Post
Topic
Board Development & Technical Discussion
Re: The MAX_BLOCK_SIZE fork
by
jl2012
on 06/02/2013, 15:45:21 UTC
Problem is, how do you measure the number of bitcoins transmitted?...This also opens it up to manipulation...So while I think the “fees as % of transfer” is a nice number to work with in theory, in practice it’s not really available.

Whoops! You're right of course, and I was expecting at least a hole or two. Here's an alternative:

1) Block size adjustments happen at the same time that network difficulty adjusts (every 210,000 tx?)

2) On a block size adjustment, the size either stays the same or is increased by a fixed percentage (say, 10%). This percentage is a baked-in constant requiring a hard fork to change.

3) The block size is increased if more than 50% of the blocks in the previous interval have a sum of transaction fees greater than 50BTC minus the block subsidy. The 50BTC constant and the threshold percentage are baked in.

Example:

A block size adjustment arrives, and the current subsidy is 12.5BTC. The last 210,000 blocks are analyzed, and it is determined that 62% of them have over 37.5BTC in transaction fees. The maximum block size is increased by 10% as a result.

Instead of targeting a fixed percentage of fees (1.5% in my original proposal), this targets a fixed block value (measured in BTC). This scheme still creates scarcity while allowing the max block size to grow. One interesting property is that during growth phases, blocks will reward 50BTC regardless of the subsidy. If transaction volume declines, fees will be reduced. Hopefully this will be the result of Bitcoin gaining purchasing power (correlating roughly to the fiat exchange rate). For this reason, the scheme does not allow the block size to shrink, or else the transaction fees might become too large with respect to purchasing power.

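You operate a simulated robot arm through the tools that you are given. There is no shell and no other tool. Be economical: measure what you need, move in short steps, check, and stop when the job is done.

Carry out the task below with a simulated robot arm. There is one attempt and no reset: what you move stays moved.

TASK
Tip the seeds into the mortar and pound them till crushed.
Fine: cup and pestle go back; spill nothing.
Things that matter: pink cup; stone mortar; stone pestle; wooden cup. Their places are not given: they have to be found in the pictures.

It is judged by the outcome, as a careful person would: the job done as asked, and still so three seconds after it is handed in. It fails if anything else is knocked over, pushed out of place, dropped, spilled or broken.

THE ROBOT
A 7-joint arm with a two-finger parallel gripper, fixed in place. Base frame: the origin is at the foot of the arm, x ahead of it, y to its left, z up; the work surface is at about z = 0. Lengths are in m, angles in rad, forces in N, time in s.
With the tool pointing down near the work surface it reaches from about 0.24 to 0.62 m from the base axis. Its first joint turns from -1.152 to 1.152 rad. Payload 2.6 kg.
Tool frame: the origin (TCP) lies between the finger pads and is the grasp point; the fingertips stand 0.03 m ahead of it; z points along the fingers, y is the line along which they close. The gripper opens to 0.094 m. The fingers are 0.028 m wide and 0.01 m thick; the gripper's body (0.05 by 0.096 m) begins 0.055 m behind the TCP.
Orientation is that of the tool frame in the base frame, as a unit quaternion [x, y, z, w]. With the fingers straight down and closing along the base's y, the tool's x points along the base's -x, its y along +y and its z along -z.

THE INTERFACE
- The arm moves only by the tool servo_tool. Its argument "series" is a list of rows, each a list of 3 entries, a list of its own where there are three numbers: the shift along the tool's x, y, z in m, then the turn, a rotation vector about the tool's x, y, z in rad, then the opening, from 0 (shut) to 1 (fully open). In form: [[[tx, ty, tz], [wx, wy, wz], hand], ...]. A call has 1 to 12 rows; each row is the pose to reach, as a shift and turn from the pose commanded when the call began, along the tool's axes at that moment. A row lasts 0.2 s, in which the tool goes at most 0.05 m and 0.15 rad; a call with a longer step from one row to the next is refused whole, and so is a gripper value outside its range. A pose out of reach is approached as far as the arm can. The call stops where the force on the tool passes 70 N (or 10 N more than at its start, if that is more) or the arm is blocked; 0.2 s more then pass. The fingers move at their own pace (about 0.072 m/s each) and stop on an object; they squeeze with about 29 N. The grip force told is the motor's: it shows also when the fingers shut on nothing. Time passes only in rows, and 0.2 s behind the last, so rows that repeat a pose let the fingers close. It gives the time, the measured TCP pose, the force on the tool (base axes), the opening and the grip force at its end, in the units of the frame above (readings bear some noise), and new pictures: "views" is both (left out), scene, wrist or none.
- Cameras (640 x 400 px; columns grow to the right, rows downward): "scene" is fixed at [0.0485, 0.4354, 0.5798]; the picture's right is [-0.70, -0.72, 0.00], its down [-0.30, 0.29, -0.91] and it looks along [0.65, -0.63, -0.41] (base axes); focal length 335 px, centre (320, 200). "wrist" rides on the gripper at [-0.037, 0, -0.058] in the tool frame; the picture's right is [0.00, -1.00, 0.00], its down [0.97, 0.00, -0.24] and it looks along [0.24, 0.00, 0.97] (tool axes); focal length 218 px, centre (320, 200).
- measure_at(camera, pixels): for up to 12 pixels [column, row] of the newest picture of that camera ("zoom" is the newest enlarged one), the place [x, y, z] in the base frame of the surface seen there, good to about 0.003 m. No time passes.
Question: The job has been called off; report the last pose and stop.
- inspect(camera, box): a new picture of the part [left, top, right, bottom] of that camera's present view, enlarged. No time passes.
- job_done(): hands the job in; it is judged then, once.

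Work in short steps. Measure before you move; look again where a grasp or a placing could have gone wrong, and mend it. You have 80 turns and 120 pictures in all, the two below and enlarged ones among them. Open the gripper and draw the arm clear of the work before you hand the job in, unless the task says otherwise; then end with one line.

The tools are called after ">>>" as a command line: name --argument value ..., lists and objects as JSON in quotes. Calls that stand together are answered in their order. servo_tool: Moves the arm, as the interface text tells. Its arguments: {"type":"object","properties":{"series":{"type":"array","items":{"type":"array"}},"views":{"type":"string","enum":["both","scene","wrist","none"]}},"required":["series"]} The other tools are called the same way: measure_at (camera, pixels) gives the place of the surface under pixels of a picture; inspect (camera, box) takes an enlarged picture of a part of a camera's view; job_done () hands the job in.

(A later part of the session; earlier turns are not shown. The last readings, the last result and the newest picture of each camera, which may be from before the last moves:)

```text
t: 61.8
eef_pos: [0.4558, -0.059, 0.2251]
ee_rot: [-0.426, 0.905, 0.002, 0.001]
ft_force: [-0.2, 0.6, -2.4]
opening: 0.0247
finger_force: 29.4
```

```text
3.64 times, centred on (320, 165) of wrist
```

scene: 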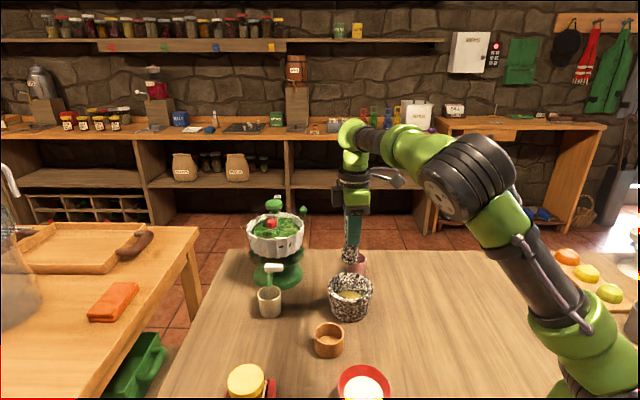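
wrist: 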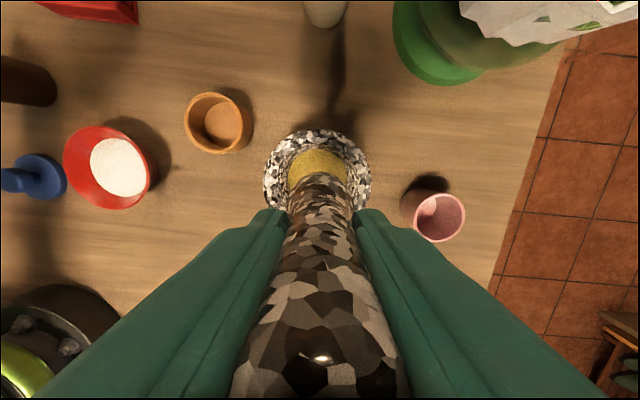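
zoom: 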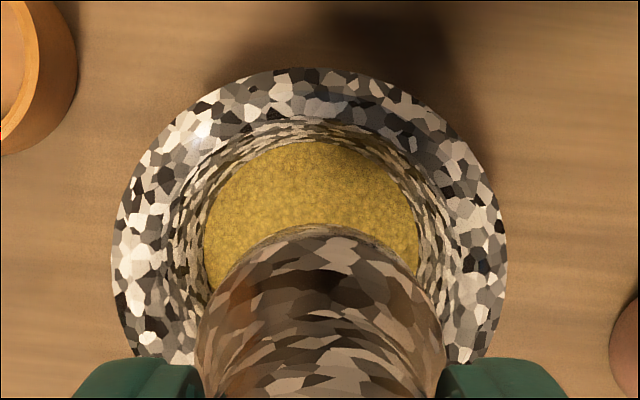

Another desirable property is that a client can display a reasonable upper limit for the default fee given the size of the desired transaction. It is simply 50BTC divided by the block size in bytes, multiplied by the size of the desired transaction.

Someone could mine otherwise empty blocks with enormous looking fees... which, since they mined the block, they get back, costing them nothing.  They could then work to expand the block size for whatever nefarious reason.

I believe this problem is solved with the new proposal. If someone mines a block with a huge fee, it still counts as just one block. This would be a problem if the miner could produce 50% of the blocks in the interval with that property, but this is equivalent to a 51% attack and therefore irrelevant.

The expected behavior of miners and clients is a little harder to analyze than with the fixed fee, can someone help me with a critique?



There is no reason to stick the total reward to 50 BTC because you need to consider the purchasing power. Although we only have 25 BTC block reward at this moment, finding a block now will give you >1000x more in USD than a 50 BTC block in 2009. A future miner may be satisfied with 1 BTC block if it is equivalent to US$10000 of today's purchasing power. However, the purchasing power is not mathematically determined and you cannot put it into the formula.

Also, requiring a total reward of 50BTC means requiring 25BTC in fee NOW. As the typical total tx fee in a block is about 0.25BTC, the fee has to increase by 100x and obviously this will kill the system.